### What you are asked to do
I need the document text continued from the place where it stops.

### Dataset section
++++++++

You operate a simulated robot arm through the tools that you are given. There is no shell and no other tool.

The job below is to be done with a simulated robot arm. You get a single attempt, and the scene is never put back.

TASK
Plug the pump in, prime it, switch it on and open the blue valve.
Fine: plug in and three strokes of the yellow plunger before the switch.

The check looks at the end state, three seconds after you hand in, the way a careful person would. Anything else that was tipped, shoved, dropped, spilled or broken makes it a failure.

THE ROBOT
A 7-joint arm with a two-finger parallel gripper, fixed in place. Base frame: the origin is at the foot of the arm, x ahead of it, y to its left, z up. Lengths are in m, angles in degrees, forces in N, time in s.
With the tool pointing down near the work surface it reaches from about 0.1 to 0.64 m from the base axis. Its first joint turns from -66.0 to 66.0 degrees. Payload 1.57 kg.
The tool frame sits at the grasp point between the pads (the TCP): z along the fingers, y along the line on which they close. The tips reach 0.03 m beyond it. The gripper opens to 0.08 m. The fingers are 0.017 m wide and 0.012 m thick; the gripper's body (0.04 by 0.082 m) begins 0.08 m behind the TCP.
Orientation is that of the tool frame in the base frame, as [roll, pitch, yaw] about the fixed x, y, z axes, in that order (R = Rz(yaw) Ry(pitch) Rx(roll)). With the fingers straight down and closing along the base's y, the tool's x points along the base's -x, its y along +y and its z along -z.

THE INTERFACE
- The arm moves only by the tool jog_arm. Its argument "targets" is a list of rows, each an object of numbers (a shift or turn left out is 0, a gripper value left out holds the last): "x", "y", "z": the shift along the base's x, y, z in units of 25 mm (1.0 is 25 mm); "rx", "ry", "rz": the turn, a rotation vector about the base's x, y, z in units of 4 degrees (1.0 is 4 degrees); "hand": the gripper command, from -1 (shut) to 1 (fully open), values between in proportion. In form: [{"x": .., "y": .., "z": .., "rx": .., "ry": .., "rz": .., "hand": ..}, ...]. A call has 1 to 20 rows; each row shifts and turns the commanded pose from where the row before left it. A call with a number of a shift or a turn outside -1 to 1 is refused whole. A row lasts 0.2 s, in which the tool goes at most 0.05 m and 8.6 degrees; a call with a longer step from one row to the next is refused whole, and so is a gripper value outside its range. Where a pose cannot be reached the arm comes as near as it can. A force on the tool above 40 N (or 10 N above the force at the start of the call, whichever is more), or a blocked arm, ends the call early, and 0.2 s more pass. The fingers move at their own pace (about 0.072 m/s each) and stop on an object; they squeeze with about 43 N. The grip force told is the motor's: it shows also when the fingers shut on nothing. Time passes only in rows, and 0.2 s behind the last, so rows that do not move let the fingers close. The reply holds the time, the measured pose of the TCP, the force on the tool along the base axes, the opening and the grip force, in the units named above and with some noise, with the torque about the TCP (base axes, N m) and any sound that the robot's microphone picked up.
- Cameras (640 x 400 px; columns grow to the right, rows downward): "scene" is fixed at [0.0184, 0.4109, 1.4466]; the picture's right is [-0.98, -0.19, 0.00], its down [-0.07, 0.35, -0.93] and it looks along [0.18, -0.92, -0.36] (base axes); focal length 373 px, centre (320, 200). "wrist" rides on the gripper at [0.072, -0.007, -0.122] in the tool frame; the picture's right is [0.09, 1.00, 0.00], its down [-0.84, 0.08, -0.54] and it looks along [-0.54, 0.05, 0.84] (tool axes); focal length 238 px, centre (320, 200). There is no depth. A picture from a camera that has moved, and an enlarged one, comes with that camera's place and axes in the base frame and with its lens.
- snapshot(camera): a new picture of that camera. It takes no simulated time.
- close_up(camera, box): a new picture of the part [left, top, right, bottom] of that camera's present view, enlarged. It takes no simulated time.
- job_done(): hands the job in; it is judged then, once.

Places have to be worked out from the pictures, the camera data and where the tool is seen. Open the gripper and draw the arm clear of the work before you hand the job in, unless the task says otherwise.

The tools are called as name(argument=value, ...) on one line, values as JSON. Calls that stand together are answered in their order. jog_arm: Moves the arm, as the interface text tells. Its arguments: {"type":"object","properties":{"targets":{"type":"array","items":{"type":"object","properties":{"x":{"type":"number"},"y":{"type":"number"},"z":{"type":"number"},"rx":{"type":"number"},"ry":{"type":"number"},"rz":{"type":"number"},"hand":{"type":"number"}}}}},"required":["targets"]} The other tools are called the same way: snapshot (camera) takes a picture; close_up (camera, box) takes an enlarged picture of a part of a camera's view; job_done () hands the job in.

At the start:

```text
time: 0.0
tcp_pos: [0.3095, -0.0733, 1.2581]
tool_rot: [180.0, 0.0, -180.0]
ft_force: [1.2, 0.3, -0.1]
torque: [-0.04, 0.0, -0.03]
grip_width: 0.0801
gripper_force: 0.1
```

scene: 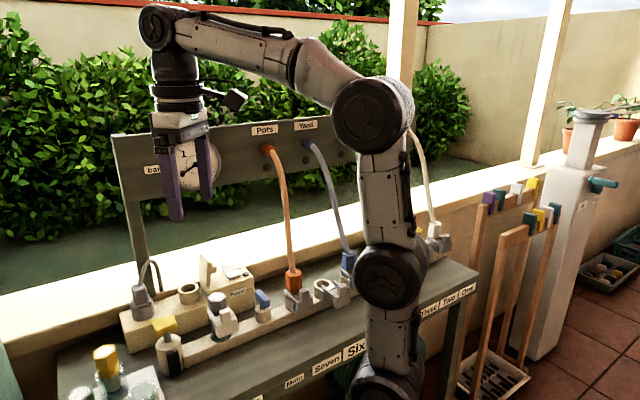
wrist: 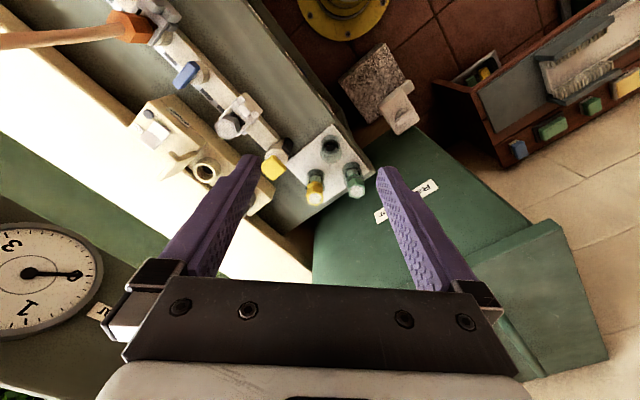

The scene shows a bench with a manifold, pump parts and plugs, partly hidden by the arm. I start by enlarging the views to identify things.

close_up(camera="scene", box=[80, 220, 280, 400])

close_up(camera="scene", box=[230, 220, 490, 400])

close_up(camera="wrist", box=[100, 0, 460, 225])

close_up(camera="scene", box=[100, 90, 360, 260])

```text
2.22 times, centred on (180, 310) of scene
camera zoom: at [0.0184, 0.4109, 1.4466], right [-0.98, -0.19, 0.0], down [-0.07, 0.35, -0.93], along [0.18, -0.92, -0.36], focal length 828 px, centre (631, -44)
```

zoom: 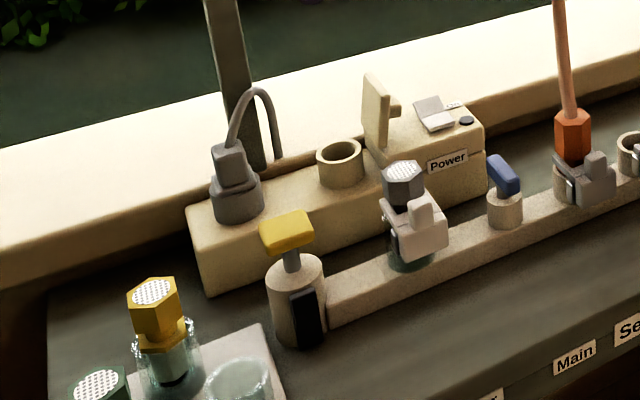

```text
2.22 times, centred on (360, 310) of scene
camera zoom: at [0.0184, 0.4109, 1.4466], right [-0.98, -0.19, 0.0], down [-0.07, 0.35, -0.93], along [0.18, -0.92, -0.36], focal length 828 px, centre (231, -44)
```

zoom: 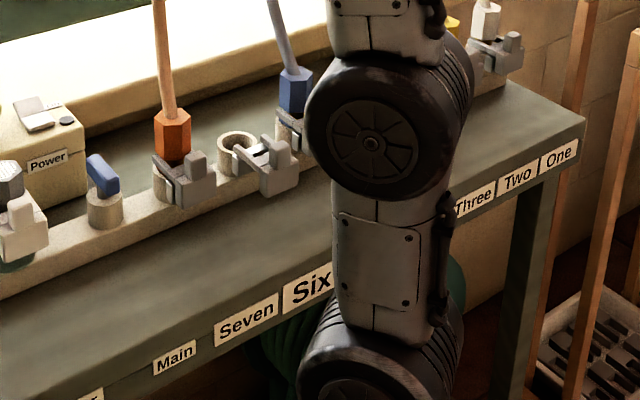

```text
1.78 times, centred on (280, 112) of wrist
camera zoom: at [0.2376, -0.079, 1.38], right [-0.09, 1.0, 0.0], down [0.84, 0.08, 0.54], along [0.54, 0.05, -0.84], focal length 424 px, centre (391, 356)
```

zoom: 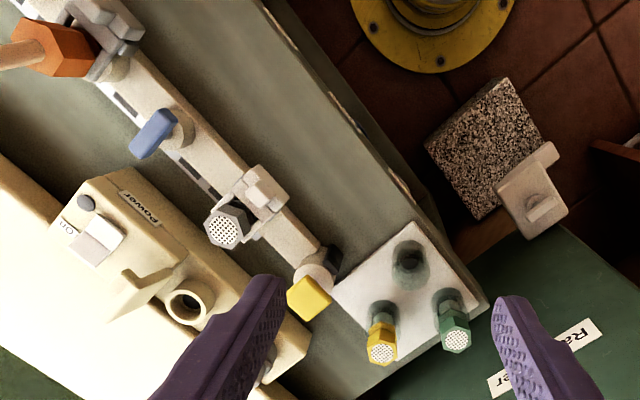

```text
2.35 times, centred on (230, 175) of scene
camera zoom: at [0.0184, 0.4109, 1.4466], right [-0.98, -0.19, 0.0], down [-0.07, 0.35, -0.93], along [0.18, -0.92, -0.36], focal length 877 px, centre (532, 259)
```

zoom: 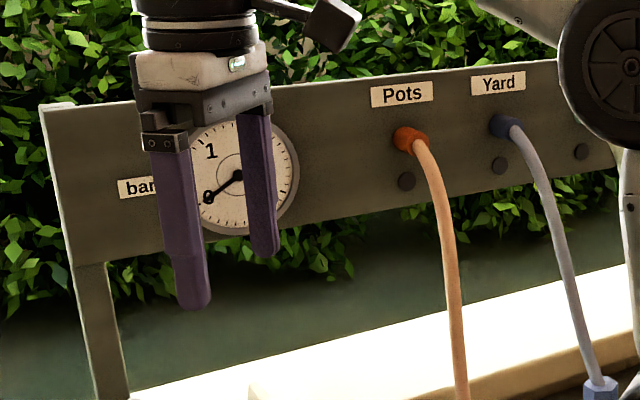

++++++++

### Document text
Энни Гэмвелл приехала в гости 21 сентября, и Говард несколько дней показывал ей старинные места в Гринвич-Виллидж и других районах, которые сам недавно увидел и никак не мог налюбоваться. Затем, 24-го числа, он вместе с Лавмэном отправился в домик По в Фордхэме, а следом в особняк Ван Кортландта (1748) в Бронксе. На следующий день Лавкрафт поехал в домик По с Энни, 26-го они отправили Лиллиан совместную открытку из дома Дикмана (ок. 1783 г.), небольшой голландской колониальной фермы на северной оконечности Манхэттена. Энни мечтательно пишет: «Хотела бы купить этот дом – он очень милый и уютный»[1211]. (В длинном письме к Лиллиан от 29 и 30 сентября Лавкрафт еще более мечтательно говорит о том, что хотел бы выкупить «старое место в Фостере», то есть дом Стивена Плейса, где родилась его мать.) Позже в тот же день они вдвоем посмотрели красивый (но недостроенный) Собор Иоанна Богослова в Верхнем Вест-Сайде недалеко от Колумбийского университета. Назавтра Энни уехала домой. Вечером планировалось собрание Клуба редакторов, и для литературных творений предлагалась тема «Старинный родной город». Лавкрафту она была близка, и он написал стихотворение из тринадцати строф «Провиденс» – его первое произведение после февральского рассказа «Под пирамидами». Стихи напечатали в «Бруклинце» (Brooklynite) за ноябрь 1924 г., а потом и в одном из ноябрьских выпусков Providence Evening Bulletin – за публикацию он получил 5 долларов[1212].

В начале октября Лавкрафт впервые отправился в г. Элизабет, штат Нью-Джерси (который он упорно по старинке называл Элизабеттауном). Из редакторской статьи в New York Times он узнал, что в городе сохранилась колониальная архитектура, и 10-го числа поехал туда на пароме с пересадкой в Стейтен-Айленде. Город Элизабет его очаровал. Вооружившись массой путеводителей и историческими материалами из магазина канцелярских товаров, библиотеки и редакции газеты (вероятно, Elizabeth Daily Journal), Лавкрафт успел лишь немного исследовать окраину города, когда уже стемнело, и ему пора было возвращаться в Бруклин. На следующий день он вернулся и осмотрел старую Пресвитерианскую церковь, Первую церковь со старинным кладбищем, а также старинные постройки вдоль реки Элизабет. «Ваша честь, я мог бы болтать про Элизабеттаун всю ночь напролет!» – писал он Лиллиан[1213]. Но, как и в случае с Портсмутом, штат Нью-Гэмпшир, и другими местами, его обрадовало не только преобладание старинных построек:

«Здесь нет ни намека на Нью-Йорк с его мерзким космополитизмом. Все состоятельные жители – коренные янки. В фабричных районах, правда, много поляков, однако на центральных улицах их встретишь нечасто. На отдаленных улицах полно и негров… В городе царит колониальная атмосфера… Элизабеттаун – бальзам на душу, успокоительное и тонизирующее средство для старомодной души, изъеденной современностью».

++++++++

### Written response
Неудивительно, что именно здесь Лавкрафт решил поселиться, хотя бы временно, когда месяц спустя им с Соней пришлось задуматься о переезде.

12 октября Лавкрафт пригласил Лавмэна на ужин (готовила, конечно же, Соня), потом вдвоем мужчины отправились на Коламбия-Хайтс, встретили там Крейна и вечером пошли гулять по берегу. Похоже, как раз об этой встрече Крейн упоминает в письме, говоря, что Сэм «привел с собой этого странного Лавкрафта, и поговорить по душам нам не удалось»[1214]. Позже Лавкрафт и Лавмэн двинулись в Нижний Манхэттен, чтобы продолжить исследование колониальной старины, и бродили там до полуночи.

Поездка Лавкрафта в Элизабет вдохновила его на написание первого за восемь месяцев рассказа «Заброшенный дом». Вот отрывок из описания тех мест:

«…на северо-восточном углу Бридж-стрит и Элизабет-авеню стоит ужасный старый дом – адское место, где в начале восемнадцатого века наверняка творились темные дела, – с почерневшими некрашеными стенами, неестественно крутой крышей и лестницей, которая вела на второй этаж с улицы, увитая такими плотными зарослями плюща, как будто он заколдован или питался трупными соками. Мне вспомнился дом Бэббитов на Бенефит-стрит, увидев который, как ты помнишь, в 1920 г. я сочинил “Дом”»[1215].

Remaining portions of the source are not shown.